Based on this I have had to cancel the insurance policy and get a refund thus making it impossible to travel.
This is probably not a bad thing looking at how the Coronavirus is panning out globally at the moment.
To say it’s frustrating is an understatement as I will now lose the £538.00 spent on getting my Russian visa as they are currently refusing to extend the visa for next year. Hopefully this stance will change but, it’s highly unlikely.
So until then it’s a case of continuing with the social lockdown that is currently in place in the UK and staying healthy.
Since I’m delayed going on my adventure due to the COVID-19 global pandemic I thought I’d use the time constructively to cover some of the things I’ve been doing during my preparation that I haven’t blogged about yet.
Whilst investigating GPS solutions for the trip it soon became obvious that Garmin don’t really cover the entire world when it comes to maps for their GPS devices, especially the Garmin Zumo 350LM that I have and use regularly on my bikes.
So I started to investigate the Open Source alternatives for mapping and soon discovered that Open Street Maps can be compiled into the correct format for the Garmin series of devices.
Having worked in IT all my professional life I’m am somewhat of a techie and have a good understanding of Open Source Software and how to apply it to everyday needs.
Open Street Map is an Open Source project that has been going for a number of years now. Originally started by Steve Coast in the UK in 2004, it was inspired by the success of Wikipedia and the predominance of proprietary map data in the UK and elsewhere.
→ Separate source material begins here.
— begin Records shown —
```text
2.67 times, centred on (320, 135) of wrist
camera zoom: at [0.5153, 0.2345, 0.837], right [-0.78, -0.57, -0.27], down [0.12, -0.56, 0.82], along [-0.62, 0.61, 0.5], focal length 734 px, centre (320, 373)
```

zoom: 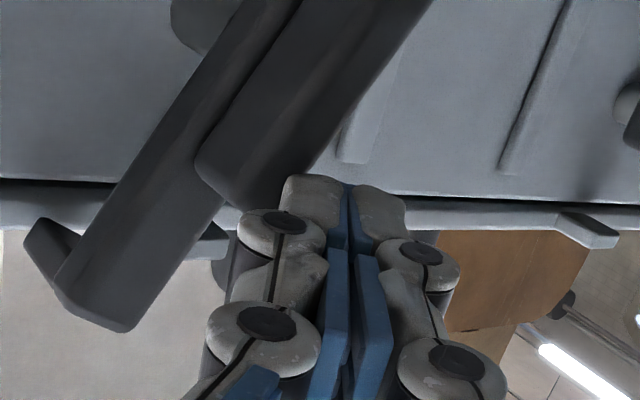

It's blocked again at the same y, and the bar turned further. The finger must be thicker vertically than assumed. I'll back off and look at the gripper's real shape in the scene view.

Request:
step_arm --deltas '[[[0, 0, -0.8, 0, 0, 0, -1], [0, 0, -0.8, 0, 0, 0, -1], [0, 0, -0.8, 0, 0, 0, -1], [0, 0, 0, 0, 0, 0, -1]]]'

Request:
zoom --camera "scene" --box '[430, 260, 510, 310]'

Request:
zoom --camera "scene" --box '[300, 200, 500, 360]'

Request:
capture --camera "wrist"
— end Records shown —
The Open Street Map website provides a fairly simple user interface to select and generate maps based on squares. For most travellers the easiest way to get the mapping information is to select the country from the drop down lists, enter your email address and then click the “Build my Map” button.
This will generate two emails, one to confirm that the request has been received and how long it is going to take to generate your map and then a second email detailing the link where the ZIP file containing the image files can be downloaded from.
This is the easy bit!
Once you’ve downloaded the ZIP file containing the .img image files you need to use a tool to convert them to Garmin GPS compatible format.
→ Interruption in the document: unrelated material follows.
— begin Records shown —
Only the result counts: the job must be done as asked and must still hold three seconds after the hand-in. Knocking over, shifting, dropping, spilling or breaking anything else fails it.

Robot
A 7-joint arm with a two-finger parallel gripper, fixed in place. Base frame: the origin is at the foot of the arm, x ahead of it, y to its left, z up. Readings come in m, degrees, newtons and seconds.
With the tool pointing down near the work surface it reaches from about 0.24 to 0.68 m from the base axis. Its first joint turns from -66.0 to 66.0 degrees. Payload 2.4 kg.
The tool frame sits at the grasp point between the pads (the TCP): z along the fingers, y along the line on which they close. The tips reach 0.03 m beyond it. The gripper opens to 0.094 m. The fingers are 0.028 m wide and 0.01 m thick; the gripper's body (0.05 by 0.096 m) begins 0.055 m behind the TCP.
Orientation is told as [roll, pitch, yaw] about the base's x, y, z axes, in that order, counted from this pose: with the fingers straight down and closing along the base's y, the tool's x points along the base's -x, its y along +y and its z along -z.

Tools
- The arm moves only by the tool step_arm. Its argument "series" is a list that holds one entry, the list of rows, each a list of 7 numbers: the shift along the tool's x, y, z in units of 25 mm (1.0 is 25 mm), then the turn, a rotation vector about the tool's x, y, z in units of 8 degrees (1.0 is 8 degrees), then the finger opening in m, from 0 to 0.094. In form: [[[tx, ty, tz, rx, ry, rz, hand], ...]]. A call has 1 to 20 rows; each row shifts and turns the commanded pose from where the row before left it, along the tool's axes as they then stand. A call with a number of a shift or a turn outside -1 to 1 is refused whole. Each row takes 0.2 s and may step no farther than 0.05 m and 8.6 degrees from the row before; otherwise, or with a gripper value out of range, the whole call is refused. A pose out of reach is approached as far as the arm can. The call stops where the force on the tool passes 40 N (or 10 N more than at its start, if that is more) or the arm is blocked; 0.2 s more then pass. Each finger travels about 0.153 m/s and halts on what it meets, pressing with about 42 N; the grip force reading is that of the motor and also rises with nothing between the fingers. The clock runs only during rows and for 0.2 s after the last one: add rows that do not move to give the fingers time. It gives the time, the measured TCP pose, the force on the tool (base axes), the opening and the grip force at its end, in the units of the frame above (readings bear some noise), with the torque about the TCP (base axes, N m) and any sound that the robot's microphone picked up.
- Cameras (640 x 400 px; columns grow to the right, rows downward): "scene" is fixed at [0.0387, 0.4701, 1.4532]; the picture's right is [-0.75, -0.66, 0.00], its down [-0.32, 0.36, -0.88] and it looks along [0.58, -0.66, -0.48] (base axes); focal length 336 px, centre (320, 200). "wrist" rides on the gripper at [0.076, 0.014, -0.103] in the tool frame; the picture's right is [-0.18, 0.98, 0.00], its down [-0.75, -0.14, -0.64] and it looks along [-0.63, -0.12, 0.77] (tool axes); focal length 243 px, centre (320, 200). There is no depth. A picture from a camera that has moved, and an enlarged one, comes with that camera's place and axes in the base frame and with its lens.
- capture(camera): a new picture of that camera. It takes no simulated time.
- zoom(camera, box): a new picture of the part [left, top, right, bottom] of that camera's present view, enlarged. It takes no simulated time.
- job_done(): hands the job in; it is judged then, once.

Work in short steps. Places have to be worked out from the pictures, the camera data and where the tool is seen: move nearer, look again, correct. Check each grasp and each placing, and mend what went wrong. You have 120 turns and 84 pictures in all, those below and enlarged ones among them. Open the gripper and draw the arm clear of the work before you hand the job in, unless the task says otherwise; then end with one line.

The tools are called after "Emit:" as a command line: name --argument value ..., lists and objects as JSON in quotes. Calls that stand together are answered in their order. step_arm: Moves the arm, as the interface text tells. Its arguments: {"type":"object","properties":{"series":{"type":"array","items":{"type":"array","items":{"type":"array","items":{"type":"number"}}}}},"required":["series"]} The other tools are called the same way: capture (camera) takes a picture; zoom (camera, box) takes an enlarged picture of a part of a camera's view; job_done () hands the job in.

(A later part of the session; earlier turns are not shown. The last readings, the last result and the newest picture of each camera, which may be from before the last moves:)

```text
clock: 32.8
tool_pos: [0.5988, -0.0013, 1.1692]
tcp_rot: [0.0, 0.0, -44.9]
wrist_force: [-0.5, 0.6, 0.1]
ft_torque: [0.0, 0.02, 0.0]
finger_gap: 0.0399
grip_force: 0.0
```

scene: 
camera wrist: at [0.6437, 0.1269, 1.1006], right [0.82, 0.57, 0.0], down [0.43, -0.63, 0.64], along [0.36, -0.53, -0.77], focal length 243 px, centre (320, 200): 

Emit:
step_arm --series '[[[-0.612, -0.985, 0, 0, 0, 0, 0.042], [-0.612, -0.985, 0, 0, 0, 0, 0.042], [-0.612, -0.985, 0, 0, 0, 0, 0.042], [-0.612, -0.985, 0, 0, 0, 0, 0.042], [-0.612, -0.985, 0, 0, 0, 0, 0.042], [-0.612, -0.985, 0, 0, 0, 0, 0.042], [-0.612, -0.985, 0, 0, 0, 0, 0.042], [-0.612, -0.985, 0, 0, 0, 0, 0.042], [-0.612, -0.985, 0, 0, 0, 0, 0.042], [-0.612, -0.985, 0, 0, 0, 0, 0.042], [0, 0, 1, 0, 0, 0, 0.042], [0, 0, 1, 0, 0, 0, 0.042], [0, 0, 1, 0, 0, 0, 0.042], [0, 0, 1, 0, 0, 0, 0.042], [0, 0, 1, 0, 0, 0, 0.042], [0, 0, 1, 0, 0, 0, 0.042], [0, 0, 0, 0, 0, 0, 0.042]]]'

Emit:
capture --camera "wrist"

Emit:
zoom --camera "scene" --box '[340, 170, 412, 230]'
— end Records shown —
Since I’m an Apple MacBook and Ubuntu Linux user I will show how to generate the Garmin compatible files using Linux tools.
If you’re using a variety of the Windows Operating System please have a look here for the details on how to do this. It does appear to be much more complicated!
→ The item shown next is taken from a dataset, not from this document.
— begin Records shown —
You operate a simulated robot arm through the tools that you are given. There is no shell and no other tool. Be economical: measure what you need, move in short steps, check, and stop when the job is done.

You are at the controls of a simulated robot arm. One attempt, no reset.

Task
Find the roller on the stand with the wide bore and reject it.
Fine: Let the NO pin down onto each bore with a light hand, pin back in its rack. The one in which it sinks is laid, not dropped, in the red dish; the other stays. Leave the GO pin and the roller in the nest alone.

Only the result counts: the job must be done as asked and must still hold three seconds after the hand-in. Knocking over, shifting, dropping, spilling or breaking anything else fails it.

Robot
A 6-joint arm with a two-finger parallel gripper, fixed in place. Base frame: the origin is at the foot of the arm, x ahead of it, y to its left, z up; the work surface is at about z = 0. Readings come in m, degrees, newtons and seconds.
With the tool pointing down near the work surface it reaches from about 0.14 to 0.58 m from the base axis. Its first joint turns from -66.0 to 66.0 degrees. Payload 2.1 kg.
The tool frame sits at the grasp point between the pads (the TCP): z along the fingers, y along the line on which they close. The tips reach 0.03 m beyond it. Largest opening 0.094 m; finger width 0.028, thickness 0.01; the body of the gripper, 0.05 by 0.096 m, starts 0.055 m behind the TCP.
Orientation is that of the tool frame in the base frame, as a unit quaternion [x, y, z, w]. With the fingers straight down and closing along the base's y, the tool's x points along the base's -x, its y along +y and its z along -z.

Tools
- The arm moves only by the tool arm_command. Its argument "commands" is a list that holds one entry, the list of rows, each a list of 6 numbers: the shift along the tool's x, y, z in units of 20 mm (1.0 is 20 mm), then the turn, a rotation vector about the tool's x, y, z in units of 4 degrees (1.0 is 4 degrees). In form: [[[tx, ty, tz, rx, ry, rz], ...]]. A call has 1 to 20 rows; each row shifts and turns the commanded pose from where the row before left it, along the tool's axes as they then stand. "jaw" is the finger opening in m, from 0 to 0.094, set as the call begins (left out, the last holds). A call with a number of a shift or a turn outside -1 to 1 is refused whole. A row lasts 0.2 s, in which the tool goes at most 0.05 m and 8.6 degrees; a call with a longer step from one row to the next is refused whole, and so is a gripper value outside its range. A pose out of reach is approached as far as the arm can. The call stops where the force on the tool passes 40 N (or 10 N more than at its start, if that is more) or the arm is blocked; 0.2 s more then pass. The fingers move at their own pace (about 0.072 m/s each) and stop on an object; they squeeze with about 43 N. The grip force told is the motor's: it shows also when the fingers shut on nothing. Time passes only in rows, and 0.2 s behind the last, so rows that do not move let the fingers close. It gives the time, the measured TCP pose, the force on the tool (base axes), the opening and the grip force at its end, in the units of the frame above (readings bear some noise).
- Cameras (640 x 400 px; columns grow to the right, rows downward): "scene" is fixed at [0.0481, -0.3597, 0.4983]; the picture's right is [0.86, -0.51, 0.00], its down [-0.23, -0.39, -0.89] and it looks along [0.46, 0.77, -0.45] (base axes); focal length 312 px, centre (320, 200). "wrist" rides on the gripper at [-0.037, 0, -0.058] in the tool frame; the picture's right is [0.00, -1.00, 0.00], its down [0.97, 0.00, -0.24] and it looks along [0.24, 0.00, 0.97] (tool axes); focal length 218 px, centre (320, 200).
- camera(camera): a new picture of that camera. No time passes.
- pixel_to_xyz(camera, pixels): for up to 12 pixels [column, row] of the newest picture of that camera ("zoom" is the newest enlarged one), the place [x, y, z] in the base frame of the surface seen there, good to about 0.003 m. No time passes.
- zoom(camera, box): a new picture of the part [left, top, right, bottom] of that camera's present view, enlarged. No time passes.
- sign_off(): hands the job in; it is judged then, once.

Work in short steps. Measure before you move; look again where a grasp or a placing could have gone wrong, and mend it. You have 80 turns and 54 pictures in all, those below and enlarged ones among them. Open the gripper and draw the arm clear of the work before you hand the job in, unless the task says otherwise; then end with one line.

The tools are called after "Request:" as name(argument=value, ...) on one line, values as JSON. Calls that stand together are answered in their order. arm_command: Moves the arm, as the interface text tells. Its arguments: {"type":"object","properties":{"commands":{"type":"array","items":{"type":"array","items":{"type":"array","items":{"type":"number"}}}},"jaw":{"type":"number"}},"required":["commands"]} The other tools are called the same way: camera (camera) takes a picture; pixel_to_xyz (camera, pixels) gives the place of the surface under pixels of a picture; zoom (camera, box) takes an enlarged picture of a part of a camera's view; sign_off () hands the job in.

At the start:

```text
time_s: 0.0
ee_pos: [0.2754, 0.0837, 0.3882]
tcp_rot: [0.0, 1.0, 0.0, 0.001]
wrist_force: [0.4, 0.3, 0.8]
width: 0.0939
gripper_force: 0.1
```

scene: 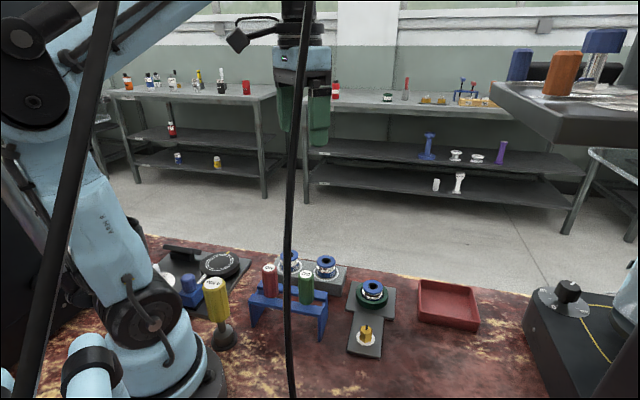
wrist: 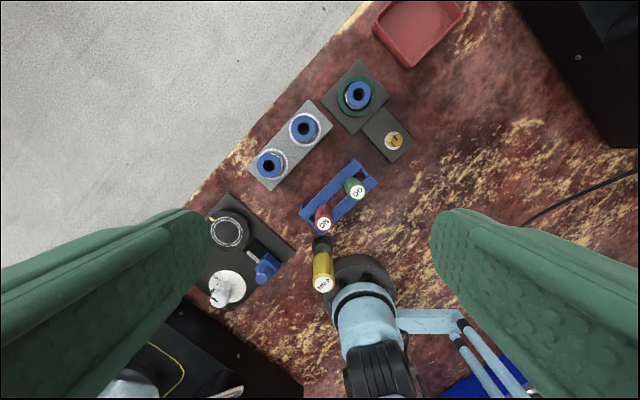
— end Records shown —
Using a Linux Terminal window unzip the ZIP file and list the contents as shown below.
Once the files are unzipped you need to generate the gmapsupp.img file that Garmin GPS devices require to interpret the map data. This is easily generated using the mkgmap tool on the command line. Default installs of Linux don’t have this tool installed and so you will need to install it using the following command:
sudo apt-get install mkgmap
Once installed you are ready to proceed by issuing the following command:
mkgmap –gmapsupp ./*.img
As you can see above, once the programme has run you will have the necessary gmapsupp.img file ready to go into the Garmin folder on your device SD card. Note that the folder must have an uppercase G for it to be recognised by the device.
Once the Open Street Map is on the SD card it will appear on the device under the “myMaps” menu item as shown above. The maps are always called OSM Street Map and not by the country name. It’s also worth nothing that you can only have one gmapsupp.img file at a time in the Garmin folder on the SD card as you cannot have two files with the same name.
If like me you are going on a trip and need to have many countries stored then the best thing to do is create a folder structure and keep each country gmapsupp.img file in a separate folder, then all you will need to do is copy the appropriate file into the Garmin folder for each country as you move around.